Sanırım bir müftü
anlatmıştı. Fransa'ya görevli olarak Türkiye'den bir müftü gider. İlçenin
papazı müftü ile görüşmek ister. Haber gönderir, müftünüz Fransızca biliyorsa,
papaz ziyarete gelmek ister diye. Müftümüz Fransızca bilmez denerek davet
reddedilir.
Bir zaman sonra
papaz yine haber gönderir. Papaz efendi biraz Arapça bilir. Müftü beyle görüşme
talep eder denir. Bu talebe jet hızıyla cevap verilir. Müftümüz Arapça bilmez
diye.
Elhasıl kelam,
papazın görüşme talebi gerçekleşmez.
Papazın aklına
tercüman da gelmemiş olmalı. Belli ki arada kimse olmadan koyu bir sohbete
dalacaktı.
Bu görüşmenin
gerçekleşmemesinde en büyük eksiklik, papazın Türkçe bilmemesi. Bunun sorumlusu
da herhalde müftü değil.
Papaz görüşmek için
belki de Türkçe öğrendi. Üçüncü bir istekte bulundu mu, bulundu ise müftü ne
gerekçe öne sürdü. Bu kısmı bilmiyoruz.
Öyle zannediyorum,
Fransa'ya görevli giden müftünün hem Türkiye'den hem de Fransa'dan iki maaş
birden alması ve yabancı dil öğrenme yerine para sayma makinesi almıştır.
Bu anlattığım,
Diyanet İşleri Başkanı Arapça bilmiyor iddiaları üzerine aklıma geldi.
Neymiş de koskoca
Başkan Arapça bilmiyor. Üstelik cv'inde Arapça bildiğini yazmış deniyor.
Tek kelimeyle bu
iddia, maksadı aşan, Sayın Başkan'ı itibar suikastına maruz bırakmaya yönelik
bir eylem.
Hizmetten hizmete
koşan biri için bu şekil itibar suikastı akıl alır gibi değil.
Bereket Başkan'ın
Ahmet Hakan'a gönderdiği açıklama gönlümüze su serpti. İftiracılar
iftiralarıyla baş başa kaldı.
Açıklamaya bakalım:
"Aldığım şu şu eğitimler, başarıyla geçtiğim sınavlar, yazdığım tezler ve
yaptığım tercümeler Arapça bildiğime bir örnektir" demiş. Ardından böyle
bir akademisyeni Arapça bilmemekle itham etmek haksızlık değil mi demiş. Irak'ta
Arapça tercüman kullanmasını da "Diplomatik hassasiyet gereği" diyerek,
acımasızlık bu demiş.
Arapça bilmesine
rağmen tercüman kullanması, bir devlet adamı ciddiyetini gösterir ve bir zeka
ürünüdür. Türkçe varken niye Arapça konuşsun değil mi? Merak ediyorum, Ali
Erbaş'a soru sorana, niçin sorunu Türkçe sormadın diye eleştirmezler? Fransız
papazın aklına gelmeyen tercüman Ali Erbaş'ın aklına geldiyse yine Ali Erbaş mı
suçlu? Gidin işinize.
Sonra Ali Erbaş
yalan söylemiyor. Cv’inde Arapça biliyorum diyor. Arapça konuşuyorum demiyor
ki. Bir dili bilen illa o dili konuşması mı gerekiyor?
Bağımsız bir jüri
Arapça bilgisi için Sayın Erbaş'ı sınav yapsa, tercüme eder, kırık mana verir.

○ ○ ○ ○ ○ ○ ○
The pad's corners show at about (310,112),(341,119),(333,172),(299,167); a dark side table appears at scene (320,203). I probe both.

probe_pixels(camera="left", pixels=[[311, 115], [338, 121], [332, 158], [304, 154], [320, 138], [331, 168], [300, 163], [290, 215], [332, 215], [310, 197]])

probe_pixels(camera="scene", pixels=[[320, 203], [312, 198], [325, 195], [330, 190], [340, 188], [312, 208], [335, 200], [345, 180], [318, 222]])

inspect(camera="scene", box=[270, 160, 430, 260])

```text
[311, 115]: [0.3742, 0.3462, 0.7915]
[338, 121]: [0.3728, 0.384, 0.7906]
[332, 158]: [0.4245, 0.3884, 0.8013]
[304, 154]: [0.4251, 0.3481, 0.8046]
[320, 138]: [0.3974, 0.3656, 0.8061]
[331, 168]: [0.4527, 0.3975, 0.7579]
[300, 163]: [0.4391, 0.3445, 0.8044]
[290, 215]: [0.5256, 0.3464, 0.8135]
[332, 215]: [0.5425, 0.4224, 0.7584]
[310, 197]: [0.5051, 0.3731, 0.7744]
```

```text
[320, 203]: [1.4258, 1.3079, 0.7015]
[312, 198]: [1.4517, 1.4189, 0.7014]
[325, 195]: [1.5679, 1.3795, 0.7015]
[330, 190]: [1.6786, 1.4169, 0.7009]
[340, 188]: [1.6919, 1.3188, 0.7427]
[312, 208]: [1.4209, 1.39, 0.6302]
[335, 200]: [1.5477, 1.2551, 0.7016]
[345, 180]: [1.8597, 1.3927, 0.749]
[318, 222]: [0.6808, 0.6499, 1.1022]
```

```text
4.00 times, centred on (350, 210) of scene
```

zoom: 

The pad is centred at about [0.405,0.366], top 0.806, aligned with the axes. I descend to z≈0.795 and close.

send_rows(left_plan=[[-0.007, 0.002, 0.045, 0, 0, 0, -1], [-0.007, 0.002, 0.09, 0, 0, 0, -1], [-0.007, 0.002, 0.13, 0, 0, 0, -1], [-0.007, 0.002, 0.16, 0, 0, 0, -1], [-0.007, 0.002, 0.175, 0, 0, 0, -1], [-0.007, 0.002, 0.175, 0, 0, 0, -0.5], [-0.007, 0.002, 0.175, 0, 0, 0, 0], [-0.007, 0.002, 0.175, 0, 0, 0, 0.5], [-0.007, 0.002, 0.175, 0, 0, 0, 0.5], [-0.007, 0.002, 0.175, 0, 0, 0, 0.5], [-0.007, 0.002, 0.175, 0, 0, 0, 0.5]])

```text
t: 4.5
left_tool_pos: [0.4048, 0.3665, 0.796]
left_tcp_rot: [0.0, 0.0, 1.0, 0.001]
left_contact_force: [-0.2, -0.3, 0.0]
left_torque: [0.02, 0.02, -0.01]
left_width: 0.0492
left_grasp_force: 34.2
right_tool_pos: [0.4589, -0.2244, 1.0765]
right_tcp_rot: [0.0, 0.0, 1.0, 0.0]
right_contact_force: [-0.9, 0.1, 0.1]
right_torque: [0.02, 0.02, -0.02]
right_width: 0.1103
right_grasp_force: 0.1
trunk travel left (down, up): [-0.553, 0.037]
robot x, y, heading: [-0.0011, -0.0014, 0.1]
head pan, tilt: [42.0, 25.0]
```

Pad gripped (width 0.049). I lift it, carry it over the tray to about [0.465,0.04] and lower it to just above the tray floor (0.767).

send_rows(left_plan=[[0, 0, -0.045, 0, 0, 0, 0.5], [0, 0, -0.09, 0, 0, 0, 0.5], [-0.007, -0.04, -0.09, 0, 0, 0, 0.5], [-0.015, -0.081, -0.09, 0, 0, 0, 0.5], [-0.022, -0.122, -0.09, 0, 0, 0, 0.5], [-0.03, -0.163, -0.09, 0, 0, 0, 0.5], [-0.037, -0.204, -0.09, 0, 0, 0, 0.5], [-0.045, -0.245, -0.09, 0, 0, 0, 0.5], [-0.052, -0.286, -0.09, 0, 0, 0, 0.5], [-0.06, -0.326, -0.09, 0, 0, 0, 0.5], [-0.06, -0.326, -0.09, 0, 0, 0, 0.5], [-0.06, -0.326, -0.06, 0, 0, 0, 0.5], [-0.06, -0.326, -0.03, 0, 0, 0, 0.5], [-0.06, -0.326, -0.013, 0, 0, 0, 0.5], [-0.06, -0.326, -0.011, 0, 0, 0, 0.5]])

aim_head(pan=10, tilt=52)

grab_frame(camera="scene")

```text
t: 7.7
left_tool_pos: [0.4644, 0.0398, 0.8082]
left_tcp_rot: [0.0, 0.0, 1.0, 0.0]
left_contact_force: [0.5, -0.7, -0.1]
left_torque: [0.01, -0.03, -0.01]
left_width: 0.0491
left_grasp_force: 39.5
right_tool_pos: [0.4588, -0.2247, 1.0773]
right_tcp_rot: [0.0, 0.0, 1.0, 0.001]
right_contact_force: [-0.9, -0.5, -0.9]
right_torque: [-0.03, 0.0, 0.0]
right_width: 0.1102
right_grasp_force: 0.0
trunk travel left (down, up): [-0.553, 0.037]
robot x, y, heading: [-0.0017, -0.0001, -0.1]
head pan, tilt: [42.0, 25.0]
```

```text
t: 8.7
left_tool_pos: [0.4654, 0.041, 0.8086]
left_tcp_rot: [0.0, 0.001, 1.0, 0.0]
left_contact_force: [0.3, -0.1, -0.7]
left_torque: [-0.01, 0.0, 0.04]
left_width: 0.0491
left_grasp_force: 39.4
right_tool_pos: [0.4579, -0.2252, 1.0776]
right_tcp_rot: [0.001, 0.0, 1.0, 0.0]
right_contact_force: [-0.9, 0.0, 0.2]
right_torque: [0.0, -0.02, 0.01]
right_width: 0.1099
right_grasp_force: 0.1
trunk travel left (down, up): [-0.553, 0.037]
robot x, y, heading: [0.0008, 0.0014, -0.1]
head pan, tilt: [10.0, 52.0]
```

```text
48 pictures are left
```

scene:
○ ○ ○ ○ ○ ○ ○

Cümlelerin irabını (ögelerini ayırır) yapar. Fiillerin çekimlerini söyler. Daha
ne?
Haydi onca okuduğu
okullar, aldığı eğitimler, sınav başarısı, aldığı Prof. payesi sizi ikna
etmedi. Bana da mı inanmıyorsunuz? Ben Ali Bey'in Arapça bildiği beyanına
şahidim.
Nizamiyeden teslim
olup son etapta bilgilerimizi aldığında, bana yabancı dilimi sormuş. Her Türk
evladı gibi İngilizce demiştim. Ardından Arapça da olur mu dediğimde, niye
olmasın. Dur ben de kendime Arapça bildiğim işaretini koyayım demişti. Sadece Cv’inde
değil, ta asistanken Arapça bildiğini söylemişti. Hasılı adam aynı yerde ve bu dili
biliyor. Durum bu iken bu kadar art niyet fazla değil mi?
Şimdi ben de Diyanet
İşleri Başkanı olsam, siz ta 93 yılında Arapça bildiğim istatistiğini de ortaya
çıkarırsınız. Askeriyeye verdiğiniz bilgide Arapça bildiğinizi söylemişsiniz.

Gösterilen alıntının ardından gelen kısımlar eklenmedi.